### Document segment
»»

In the US, NASA’s space shuttle Enterprise was floated up the Hudson River on a barge. It was being moved from Jersey City to Manhattan, New York and its new home at the Intrepid Sea, Air and Space Museum. (The museum carries “Intrepid” in its name because it’s housed on the retired US Navy aircraft carrier, USS Intrepid.)

A flotilla of vessels including a police boat, a fire department boat and a yellow taxi boat accompanied the Enterprise as it sailed past the Statue of Liberty, the World Trade Center site and other Manhattan landmarks en route to the Intrepid at midtown. Then it was hoisted by crane onto the deck of the Intrepid.

The Enterprise never went on an actual space mission; it was a full-scale test vehicle used for flights in the atmosphere and experiments on the ground.

It was sent to New York as part of NASA’s decision to end the shuttle program after 30 years. It is scheduled to open to the public in mid-July.

At home, Canadians had their own opportunity to watch a piece of history float by. The decommissioned Royal Canadian Navy submarine, the HMCS Ojibwa, was given a lift as part of the journey to its new resting place.

««

### Your task
Please continue the document segment.

### Information provided
»»

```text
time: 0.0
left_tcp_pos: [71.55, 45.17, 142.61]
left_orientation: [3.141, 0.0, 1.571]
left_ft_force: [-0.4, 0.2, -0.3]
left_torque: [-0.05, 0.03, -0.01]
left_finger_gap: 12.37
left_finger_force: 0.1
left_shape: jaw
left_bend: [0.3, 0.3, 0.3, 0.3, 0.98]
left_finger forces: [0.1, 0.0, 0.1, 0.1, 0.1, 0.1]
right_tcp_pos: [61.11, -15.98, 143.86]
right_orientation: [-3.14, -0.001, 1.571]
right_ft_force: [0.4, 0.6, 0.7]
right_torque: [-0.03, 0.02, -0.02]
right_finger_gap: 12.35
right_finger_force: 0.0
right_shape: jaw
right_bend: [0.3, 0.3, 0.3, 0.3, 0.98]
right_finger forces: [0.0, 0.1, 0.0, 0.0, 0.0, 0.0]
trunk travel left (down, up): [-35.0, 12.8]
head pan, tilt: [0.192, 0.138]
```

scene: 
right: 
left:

««

### Response to this exercise
The Ojibwa is 91m (300ft) long, is five stories high, and weighs 2,500 tonnes. It entered into Canadian services in 1965 and served the Royal Canadian Navy and NATO throughout the Cold War until it was decommissioned in 1998.

The sub spent 12 days being transported from Halifax to Hamilton. It journeyed along the St. Lawrence River and crossed Lake Ontario while sitting on a floating drydock, provided by Heddle Marine Service Inc, that was pulled by the boat, Florence M, which is part of the McKeil Marine Limited fleet.

According to a statement issued by the Hamilton Port Authority, “planning for the submarine’s 1,200-nautical mile voyage required innovative marine solutions and a detailed engineering study of each step to verify stability, deck loading, sea fastening and effects that weather would have on the transportation process.”

The Ojibwa is currently at the Hamilton port in the Heddle shipyard where it is undergoing some early restoration work, including the addition of permanent cradles to assist in the transportation to its final destination. Once that work is completed, it will be shipped by barge to Port Burwell, where it will transferred  to a truck and moved overland to its permanent home. There it will receive additional restoration before being opened as a military history museum in summer 2013.

With files from the Canadian Press.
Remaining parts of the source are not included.